今回私がお願いしたものは別に特殊なものではなく、それこそ横浜市の図書館で借りれる程度のものだったのですが(藤沢にはなかった)、求めているものがより専門的なもの、所蔵されているところが極めて限られるものだったりする方ならば、何よりも有難い場所なのだろうと思いました。

返却した図書はバケットに入れられコンベアで運ばれ、恐らく地下にある書庫へと戻されるのでしょう、その機械がカウンターの中にあって、ついまじまじと眺めてしまいました。ああいう機構好き。


そして、忘れてはならないのは、食事。
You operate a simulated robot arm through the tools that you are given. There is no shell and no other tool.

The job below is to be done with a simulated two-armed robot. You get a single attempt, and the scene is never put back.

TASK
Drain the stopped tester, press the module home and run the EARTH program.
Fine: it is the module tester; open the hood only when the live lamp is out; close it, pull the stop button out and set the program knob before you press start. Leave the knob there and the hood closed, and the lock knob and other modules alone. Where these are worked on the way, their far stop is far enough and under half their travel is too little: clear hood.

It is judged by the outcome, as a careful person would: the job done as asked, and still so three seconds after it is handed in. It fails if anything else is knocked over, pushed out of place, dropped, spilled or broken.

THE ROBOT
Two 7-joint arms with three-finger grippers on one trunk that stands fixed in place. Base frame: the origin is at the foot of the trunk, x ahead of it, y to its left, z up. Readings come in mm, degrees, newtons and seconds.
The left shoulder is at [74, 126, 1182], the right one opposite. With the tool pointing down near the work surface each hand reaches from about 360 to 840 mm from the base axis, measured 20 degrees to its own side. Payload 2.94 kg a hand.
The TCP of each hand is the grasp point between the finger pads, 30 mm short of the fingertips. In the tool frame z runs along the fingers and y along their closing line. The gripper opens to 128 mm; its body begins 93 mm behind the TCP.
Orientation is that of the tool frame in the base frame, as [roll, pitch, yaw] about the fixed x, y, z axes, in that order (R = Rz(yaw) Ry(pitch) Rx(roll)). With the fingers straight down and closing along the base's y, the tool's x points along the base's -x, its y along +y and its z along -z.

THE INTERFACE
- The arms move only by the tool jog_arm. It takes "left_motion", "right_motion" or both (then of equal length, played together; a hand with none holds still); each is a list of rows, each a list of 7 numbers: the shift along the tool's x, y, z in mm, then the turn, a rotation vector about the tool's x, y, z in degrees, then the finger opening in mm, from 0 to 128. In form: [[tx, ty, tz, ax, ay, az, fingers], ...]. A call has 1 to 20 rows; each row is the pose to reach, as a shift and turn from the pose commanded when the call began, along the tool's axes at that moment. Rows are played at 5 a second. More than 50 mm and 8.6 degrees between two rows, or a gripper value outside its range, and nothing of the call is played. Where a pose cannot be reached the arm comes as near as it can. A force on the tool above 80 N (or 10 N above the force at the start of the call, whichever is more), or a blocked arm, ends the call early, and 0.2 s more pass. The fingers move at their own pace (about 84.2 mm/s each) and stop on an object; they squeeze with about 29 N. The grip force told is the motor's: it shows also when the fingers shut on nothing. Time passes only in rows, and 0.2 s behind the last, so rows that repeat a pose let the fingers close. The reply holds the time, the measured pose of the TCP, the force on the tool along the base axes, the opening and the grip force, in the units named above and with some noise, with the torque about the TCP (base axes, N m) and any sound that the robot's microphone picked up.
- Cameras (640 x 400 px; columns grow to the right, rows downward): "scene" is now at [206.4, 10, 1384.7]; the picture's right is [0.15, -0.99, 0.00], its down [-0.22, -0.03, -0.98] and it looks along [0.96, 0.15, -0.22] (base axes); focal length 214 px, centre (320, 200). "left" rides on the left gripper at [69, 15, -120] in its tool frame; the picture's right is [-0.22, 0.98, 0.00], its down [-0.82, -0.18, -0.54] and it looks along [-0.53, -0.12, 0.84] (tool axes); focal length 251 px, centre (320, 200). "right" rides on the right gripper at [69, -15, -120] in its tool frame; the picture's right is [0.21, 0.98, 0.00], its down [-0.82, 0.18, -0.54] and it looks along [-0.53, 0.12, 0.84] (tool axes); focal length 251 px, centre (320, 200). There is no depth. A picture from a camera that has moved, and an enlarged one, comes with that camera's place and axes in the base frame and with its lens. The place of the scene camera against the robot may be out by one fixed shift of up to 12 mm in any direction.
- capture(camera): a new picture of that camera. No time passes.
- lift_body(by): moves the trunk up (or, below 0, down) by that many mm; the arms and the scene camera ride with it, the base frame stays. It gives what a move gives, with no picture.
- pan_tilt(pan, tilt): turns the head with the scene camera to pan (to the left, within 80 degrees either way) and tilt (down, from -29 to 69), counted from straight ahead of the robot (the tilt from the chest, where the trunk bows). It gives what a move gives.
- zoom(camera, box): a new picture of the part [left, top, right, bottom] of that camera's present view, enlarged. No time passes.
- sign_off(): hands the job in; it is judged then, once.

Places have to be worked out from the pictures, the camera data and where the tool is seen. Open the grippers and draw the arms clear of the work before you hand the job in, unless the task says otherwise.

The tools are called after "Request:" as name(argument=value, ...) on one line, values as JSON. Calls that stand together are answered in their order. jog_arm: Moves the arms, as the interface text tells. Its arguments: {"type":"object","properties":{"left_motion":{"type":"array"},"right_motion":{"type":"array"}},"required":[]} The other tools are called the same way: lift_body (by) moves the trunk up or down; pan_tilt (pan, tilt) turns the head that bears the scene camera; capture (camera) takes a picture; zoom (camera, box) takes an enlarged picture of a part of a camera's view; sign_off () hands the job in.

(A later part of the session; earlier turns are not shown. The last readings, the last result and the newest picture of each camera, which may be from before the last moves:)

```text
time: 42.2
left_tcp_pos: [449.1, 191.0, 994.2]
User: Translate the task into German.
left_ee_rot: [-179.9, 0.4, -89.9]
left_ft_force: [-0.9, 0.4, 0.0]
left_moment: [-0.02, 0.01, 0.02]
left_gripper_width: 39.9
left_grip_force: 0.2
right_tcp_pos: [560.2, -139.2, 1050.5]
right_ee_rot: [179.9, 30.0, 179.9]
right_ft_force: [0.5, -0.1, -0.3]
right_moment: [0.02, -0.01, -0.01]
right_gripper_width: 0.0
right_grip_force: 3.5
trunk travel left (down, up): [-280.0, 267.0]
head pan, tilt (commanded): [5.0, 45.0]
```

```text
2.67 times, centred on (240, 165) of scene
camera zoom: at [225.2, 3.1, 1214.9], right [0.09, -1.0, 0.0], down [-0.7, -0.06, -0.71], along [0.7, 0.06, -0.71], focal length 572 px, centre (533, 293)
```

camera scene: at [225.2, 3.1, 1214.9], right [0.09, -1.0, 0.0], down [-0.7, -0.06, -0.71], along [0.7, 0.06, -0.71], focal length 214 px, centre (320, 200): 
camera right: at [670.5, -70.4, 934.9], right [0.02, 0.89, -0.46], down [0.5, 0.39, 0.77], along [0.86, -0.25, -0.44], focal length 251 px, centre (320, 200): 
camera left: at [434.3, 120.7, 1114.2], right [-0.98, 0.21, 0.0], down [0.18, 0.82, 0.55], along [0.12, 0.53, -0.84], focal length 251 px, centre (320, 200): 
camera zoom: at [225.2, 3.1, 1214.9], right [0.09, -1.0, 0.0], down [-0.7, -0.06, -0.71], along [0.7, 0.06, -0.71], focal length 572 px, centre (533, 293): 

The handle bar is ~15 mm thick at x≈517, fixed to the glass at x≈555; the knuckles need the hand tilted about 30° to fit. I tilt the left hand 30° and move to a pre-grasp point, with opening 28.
メシです。

本館6階にある食堂でカレーを食べてきました。やはりこういうところで頼みたくなるのはカレーです。特盛もあるとのことで、大変浮かれていた私はいけるじゃろと特盛で注文したのですが、ダイソーとかで700円くらいで売ってそうな2人用ステン鍋みたいなので出てきました。ちょっと面白かった。味は大変美味しかったです。


こんな感じで、無事国立国会図書館の検索で『最高の三十代』が出てきました。まだ閲覧はできないようですが、それもいずれなのでしょう(きっと膨大な数の書誌が日々納本されているのでしょうし)。

また『最高の三十代』は現在BREWBOOKS内のBOOKSELLER CLUBにて在庫しているもので全部となります。


刊行時に開いたイベントの物販で使用していたポップも添えてあります。勢いよ。

再版の予定はありません。お手に取ってもらえると嬉しいです。


同人誌作るぞとなったタイミングでは納本の話など何ひとつ考えておらず、故に寄稿者の方々にもそんな風に扱いますよという話は一切していなかったのですが(まぁ先の法律に則れば原則納本義務あるものになるわけですが)、私が納本のことを知ってから改めて皆さんに声掛けしたところ全員から快諾を頂戴したことで、この度納本する運びとなりました。

改めて厚く御礼申し上げます。みんなありがとう。